→ THE EXERCISE
Write out the listing below without alteration, omitting its pictures.

→ RAW DATA
▬▬▬
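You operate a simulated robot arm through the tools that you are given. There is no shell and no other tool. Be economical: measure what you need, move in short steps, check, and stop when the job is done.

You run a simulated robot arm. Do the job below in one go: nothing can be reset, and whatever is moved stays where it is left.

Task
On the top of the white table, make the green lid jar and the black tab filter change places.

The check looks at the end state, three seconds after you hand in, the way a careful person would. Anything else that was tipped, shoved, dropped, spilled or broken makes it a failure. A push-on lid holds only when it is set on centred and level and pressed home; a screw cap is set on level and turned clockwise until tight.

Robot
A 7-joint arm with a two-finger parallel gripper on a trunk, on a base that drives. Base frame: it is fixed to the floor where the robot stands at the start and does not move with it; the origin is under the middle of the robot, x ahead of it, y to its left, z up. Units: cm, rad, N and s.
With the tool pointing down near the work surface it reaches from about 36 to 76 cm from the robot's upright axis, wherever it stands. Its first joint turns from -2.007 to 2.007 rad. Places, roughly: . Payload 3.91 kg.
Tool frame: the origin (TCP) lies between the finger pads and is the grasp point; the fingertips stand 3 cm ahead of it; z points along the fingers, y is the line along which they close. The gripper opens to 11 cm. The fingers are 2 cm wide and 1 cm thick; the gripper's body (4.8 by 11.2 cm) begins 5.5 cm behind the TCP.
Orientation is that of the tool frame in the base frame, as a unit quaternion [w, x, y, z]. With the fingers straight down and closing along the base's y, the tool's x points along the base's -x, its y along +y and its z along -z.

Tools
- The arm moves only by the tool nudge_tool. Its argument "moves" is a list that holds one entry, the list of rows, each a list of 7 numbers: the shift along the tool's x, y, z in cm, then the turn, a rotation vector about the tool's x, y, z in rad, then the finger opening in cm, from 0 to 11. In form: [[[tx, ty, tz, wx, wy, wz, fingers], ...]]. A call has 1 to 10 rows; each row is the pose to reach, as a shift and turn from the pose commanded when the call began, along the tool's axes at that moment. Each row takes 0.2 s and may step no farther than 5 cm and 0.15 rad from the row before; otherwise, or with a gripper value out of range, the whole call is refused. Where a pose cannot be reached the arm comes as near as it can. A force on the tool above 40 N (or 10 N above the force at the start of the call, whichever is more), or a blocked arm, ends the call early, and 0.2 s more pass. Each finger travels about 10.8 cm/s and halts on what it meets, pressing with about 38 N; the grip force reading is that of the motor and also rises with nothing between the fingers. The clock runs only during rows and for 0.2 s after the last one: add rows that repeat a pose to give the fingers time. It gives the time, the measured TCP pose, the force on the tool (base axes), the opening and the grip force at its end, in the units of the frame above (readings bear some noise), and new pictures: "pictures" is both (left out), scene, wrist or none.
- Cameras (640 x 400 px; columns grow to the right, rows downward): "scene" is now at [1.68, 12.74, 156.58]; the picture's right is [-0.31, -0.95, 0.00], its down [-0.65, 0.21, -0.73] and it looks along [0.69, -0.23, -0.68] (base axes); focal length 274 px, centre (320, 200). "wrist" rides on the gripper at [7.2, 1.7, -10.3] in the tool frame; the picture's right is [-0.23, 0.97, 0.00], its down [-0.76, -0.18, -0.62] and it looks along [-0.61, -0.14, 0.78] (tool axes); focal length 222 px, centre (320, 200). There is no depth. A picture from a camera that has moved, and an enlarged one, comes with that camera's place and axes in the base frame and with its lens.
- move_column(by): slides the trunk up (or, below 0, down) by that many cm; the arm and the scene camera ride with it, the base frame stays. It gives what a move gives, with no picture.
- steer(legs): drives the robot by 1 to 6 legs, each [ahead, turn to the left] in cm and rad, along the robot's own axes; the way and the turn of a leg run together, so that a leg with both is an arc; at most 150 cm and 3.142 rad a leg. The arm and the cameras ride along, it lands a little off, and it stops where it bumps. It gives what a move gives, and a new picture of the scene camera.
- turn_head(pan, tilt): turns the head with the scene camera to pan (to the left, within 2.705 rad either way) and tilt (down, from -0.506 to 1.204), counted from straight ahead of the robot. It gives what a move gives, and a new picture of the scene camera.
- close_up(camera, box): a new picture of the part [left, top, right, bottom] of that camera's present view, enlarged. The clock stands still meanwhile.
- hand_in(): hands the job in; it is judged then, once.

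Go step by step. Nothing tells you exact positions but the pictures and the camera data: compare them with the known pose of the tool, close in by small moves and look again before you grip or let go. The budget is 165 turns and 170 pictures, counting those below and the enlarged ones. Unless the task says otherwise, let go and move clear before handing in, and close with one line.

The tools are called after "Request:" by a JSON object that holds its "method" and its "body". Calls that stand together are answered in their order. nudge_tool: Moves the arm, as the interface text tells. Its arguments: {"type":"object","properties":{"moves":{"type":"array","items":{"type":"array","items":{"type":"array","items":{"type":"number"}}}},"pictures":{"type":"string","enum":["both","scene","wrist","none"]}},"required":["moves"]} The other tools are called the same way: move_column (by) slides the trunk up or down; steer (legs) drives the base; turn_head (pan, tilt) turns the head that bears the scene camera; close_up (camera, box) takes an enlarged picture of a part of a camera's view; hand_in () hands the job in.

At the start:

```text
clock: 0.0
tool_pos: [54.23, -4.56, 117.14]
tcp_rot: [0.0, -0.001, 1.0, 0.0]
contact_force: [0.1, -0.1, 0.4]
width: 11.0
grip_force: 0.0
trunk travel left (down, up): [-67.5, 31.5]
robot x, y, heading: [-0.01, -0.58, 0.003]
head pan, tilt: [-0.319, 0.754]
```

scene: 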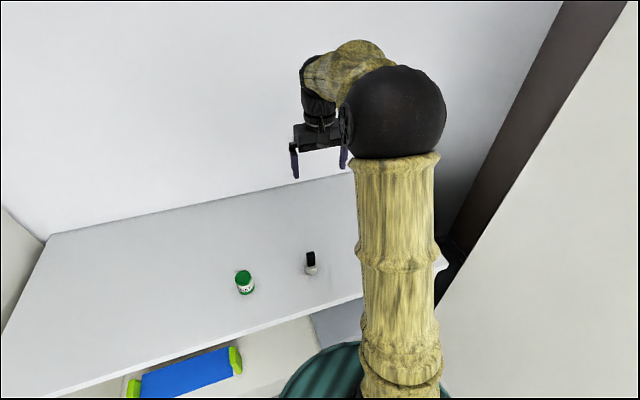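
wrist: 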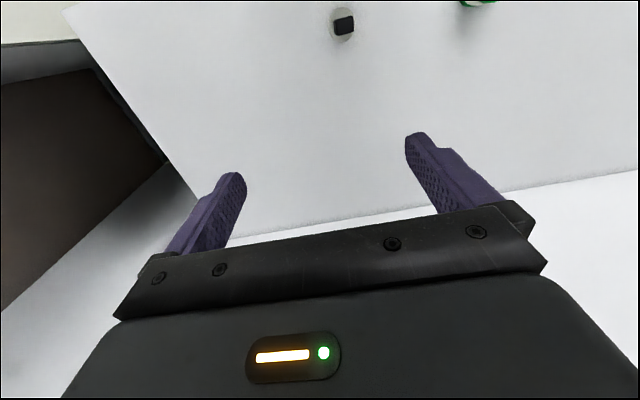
▬▬▬
→ EXERCISE ANSWER
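You operate a simulated robot arm through the tools that you are given. There is no shell and no other tool. Be economical: measure what you need, move in short steps, check, and stop when the job is done.

You run a simulated robot arm. Do the job below in one go: nothing can be reset, and whatever is moved stays where it is left.

Task
On the top of the white table, make the green lid jar and the black tab filter change places.

The check looks at the end state, three seconds after you hand in, the way a careful person would. Anything else that was tipped, shoved, dropped, spilled or broken makes it a failure. A push-on lid holds only when it is set on centred and level and pressed home; a screw cap is set on level and turned clockwise until tight.

Robot
A 7-joint arm with a two-finger parallel gripper on a trunk, on a base that drives. Base frame: it is fixed to the floor where the robot stands at the start and does not move with it; the origin is under the middle of the robot, x ahead of it, y to its left, z up. Units: cm, rad, N and s.
With the tool pointing down near the work surface it reaches from about 36 to 76 cm from the robot's upright axis, wherever it stands. Its first joint turns from -2.007 to 2.007 rad. Places, roughly: . Payload 3.91 kg.
Tool frame: the origin (TCP) lies between the finger pads and is the grasp point; the fingertips stand 3 cm ahead of it; z points along the fingers, y is the line along which they close. The gripper opens to 11 cm. The fingers are 2 cm wide and 1 cm thick; the gripper's body (4.8 by 11.2 cm) begins 5.5 cm behind the TCP.
Orientation is that of the tool frame in the base frame, as a unit quaternion [w, x, y, z]. With the fingers straight down and closing along the base's y, the tool's x points along the base's -x, its y along +y and its z along -z.

Tools
- The arm moves only by the tool nudge_tool. Its argument "moves" is a list that holds one entry, the list of rows, each a list of 7 numbers: the shift along the tool's x, y, z in cm, then the turn, a rotation vector about the tool's x, y, z in rad, then the finger opening in cm, from 0 to 11. In form: [[[tx, ty, tz, wx, wy, wz, fingers], ...]]. A call has 1 to 10 rows; each row is the pose to reach, as a shift and turn from the pose commanded when the call began, along the tool's axes at that moment. Each row takes 0.2 s and may step no farther than 5 cm and 0.15 rad from the row before; otherwise, or with a gripper value out of range, the whole call is refused. Where a pose cannot be reached the arm comes as near as it can. A force on the tool above 40 N (or 10 N above the force at the start of the call, whichever is more), or a blocked arm, ends the call early, and 0.2 s more pass. Each finger travels about 10.8 cm/s and halts on what it meets, pressing with about 38 N; the grip force reading is that of the motor and also rises with nothing between the fingers. The clock runs only during rows and for 0.2 s after the last one: add rows that repeat a pose to give the fingers time. It gives the time, the measured TCP pose, the force on the tool (base axes), the opening and the grip force at its end, in the units of the frame above (readings bear some noise), and new pictures: "pictures" is both (left out), scene, wrist or none.
- Cameras (640 x 400 px; columns grow to the right, rows downward): "scene" is now at [1.68, 12.74, 156.58]; the picture's right is [-0.31, -0.95, 0.00], its down [-0.65, 0.21, -0.73] and it looks along [0.69, -0.23, -0.68] (base axes); focal length 274 px, centre (320, 200). "wrist" rides on the gripper at [7.2, 1.7, -10.3] in the tool frame; the picture's right is [-0.23, 0.97, 0.00], its down [-0.76, -0.18, -0.62] and it looks along [-0.61, -0.14, 0.78] (tool axes); focal length 222 px, centre (320, 200). There is no depth. A picture from a camera that has moved, and an enlarged one, comes with that camera's place and axes in the base frame and with its lens.
- move_column(by): slides the trunk up (or, below 0, down) by that many cm; the arm and the scene camera ride with it, the base frame stays. It gives what a move gives, with no picture.
- steer(legs): drives the robot by 1 to 6 legs, each [ahead, turn to the left] in cm and rad, along the robot's own axes; the way and the turn of a leg run together, so that a leg with both is an arc; at most 150 cm and 3.142 rad a leg. The arm and the cameras ride along, it lands a little off, and it stops where it bumps. It gives what a move gives, and a new picture of the scene camera.
- turn_head(pan, tilt): turns the head with the scene camera to pan (to the left, within 2.705 rad either way) and tilt (down, from -0.506 to 1.204), counted from straight ahead of the robot. It gives what a move gives, and a new picture of the scene camera.
- close_up(camera, box): a new picture of the part [left, top, right, bottom] of that camera's present view, enlarged. The clock stands still meanwhile.
- hand_in(): hands the job in; it is judged then, once.

Go step by step. Nothing tells you exact positions but the pictures and the camera data: compare them with the known pose of the tool, close in by small moves and look again before you grip or let go. The budget is 165 turns and 170 pictures, counting those below and the enlarged ones. Unless the task says otherwise, let go and move clear before handing in, and close with one line.

The tools are called after "Request:" by a JSON object that holds its "method" and its "body". Calls that stand together are answered in their order. nudge_tool: Moves the arm, as the interface text tells. Its arguments: {"type":"object","properties":{"moves":{"type":"array","items":{"type":"array","items":{"type":"array","items":{"type":"number"}}}},"pictures":{"type":"string","enum":["both","scene","wrist","none"]}},"required":["moves"]} The other tools are called the same way: move_column (by) slides the trunk up or down; steer (legs) drives the base; turn_head (pan, tilt) turns the head that bears the scene camera; close_up (camera, box) takes an enlarged picture of a part of a camera's view; hand_in () hands the job in.

At the start:

```text
clock: 0.0
tool_pos: [54.23, -4.56, 117.14]
tcp_rot: [0.0, -0.001, 1.0, 0.0]
contact_force: [0.1, -0.1, 0.4]
width: 11.0
grip_force: 0.0
trunk travel left (down, up): [-67.5, 31.5]
robot x, y, heading: [-0.01, -0.58, 0.003]
head pan, tilt: [-0.319, 0.754]
```

scene: 
wrist: 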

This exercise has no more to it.